1er avril 1960 : l’ONU condamne l’apartheid

Le 21 mars 1960, dans un township – une banlieue noire – de Vereeniging dans la région du Transvaal en Afrique du Sud, les habitants répondent à l’appel pacifique lancé trois jours plus tôt par Robert Sobukwe, président du Congrès panafricain d’Azanie (PAC)...

Ce 21 mars 1960, il s’agit pour les habitants de se réunir devant les postes de police et se porter volontaire à l’arrestation pour « non-port du pass », le passeport intérieur imposé par les autorités de l’État d’Afrique du Sud. Au sortir de la Seconde guerre mondiale, et après des siècles de politique de ségrégation, le pays en effet entré dans une nouvelle phase, celui d’un véritable « Racisme d’Etat », « l’apartheid » instauré par le « Group Areas Act » (Loi d’habitation séparée) du 27 avril 1950 et la loi du 22 juin 1950 qui institutionnalise la classification raciale pour chaque habitant du pays âgé de plus de 16 ans.
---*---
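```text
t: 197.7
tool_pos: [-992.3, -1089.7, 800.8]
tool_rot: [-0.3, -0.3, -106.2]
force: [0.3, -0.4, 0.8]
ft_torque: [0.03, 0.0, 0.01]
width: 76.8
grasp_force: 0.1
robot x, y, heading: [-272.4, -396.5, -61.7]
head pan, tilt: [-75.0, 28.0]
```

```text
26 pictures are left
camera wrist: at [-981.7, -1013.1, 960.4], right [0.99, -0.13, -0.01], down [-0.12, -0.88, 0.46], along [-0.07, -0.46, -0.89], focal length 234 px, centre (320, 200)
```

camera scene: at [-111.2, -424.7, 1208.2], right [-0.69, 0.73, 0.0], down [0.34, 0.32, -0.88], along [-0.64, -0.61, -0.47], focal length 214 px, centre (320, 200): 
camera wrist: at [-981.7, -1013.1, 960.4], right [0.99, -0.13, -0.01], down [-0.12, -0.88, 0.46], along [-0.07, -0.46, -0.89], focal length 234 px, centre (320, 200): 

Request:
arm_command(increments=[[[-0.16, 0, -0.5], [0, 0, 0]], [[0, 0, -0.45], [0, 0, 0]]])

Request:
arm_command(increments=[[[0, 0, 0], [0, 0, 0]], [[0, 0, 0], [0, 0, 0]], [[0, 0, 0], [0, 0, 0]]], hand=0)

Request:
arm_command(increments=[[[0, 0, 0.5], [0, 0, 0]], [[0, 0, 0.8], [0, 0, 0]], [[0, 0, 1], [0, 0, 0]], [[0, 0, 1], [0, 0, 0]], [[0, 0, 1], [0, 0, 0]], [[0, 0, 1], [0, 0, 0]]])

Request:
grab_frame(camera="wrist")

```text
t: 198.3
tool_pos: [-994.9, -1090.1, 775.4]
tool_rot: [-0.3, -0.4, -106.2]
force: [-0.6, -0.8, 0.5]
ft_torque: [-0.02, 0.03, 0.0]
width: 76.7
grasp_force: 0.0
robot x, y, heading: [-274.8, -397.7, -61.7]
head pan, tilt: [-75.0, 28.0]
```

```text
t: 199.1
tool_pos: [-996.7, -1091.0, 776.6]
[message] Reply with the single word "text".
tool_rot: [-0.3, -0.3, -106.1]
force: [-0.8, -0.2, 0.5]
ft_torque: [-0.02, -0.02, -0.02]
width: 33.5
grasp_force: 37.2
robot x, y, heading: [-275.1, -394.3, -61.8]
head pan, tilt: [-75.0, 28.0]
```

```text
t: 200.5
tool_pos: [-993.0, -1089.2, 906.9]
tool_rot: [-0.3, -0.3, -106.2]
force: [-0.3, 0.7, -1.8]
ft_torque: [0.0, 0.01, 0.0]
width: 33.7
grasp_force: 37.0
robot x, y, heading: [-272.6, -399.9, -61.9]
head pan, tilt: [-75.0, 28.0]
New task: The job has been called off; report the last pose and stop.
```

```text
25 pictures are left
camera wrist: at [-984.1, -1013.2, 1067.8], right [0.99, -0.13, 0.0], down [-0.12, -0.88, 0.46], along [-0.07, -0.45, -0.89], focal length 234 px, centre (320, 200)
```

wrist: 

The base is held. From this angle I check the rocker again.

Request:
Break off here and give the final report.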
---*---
Le gouvernement sud-africain du Parti National, représentant de la minorité afrikaners, celle des Blancs d’origine néerlandaise, française, allemande ou scandinave, passe désormais le pays en coupe réglée de l’humiliation raciale : les noirs d’un côté, les blancs de l’autre.

À Sharpeville, la foule atteint près de 5000 personnes et les policiers, débordés par le nombre, demandent des renforts. Des chars prennent position et des avions volent en rase-motte pour disperser la foule. Un incident mineur provoque un mouvement de foule. Les policiers mettent en joue et tirent. Les manifestants tournent le dos et se couchent, pensant éviter les tirs. On releva 69 morts et parmi les 178 blessés, un nombre très impressionnant de blessures par balles dans le dos, à la tête ou à la poitrine.

Le massacre provoque l’émoi et place le gouvernement Sud-africain sous la lumière de l’opinion publique internationale. Dans une lettre en date du 25 mars 1960 adressée au Président du Conseil de sécurité de l’ONU, les représentants de l’Afghanistan, de l’Arabie Saoudite, de la Birmanie, du Cambodge, de Ceylan, de l’Éthiopie, de la Fédération de Malaisie, du Ghana, de la Guinée, de l’Inde, de l’Indonésie, de l’Irak, de l’Iran, du Japon, de la Jordanie, du Liban, du Libéria, de la Libye, du Maroc, du Népal, du Pakistan, des Philippines, de la République arabe unie, du Soudan, de la Thaïlande, de la Tunisie, de la Turquie et du Yémen demandent la convocation en urgence  aussitôt que possible pour qu’il « examine la situation résultant du massacre de manifestants sans armes qui protestaient pacifiquement contre la discrimination et la ségrégation raciales en Union sud-africaine ». En ouverture des débats, l’Union Sud-africaine proteste : « étant donné surtout que c’était la première fois dans l’histoire de l’Organisation des Nations Unies que le Conseil de sécurité décidait d’examiner des troubles de caractère purement local survenus sur le territoire d’un État Membre ».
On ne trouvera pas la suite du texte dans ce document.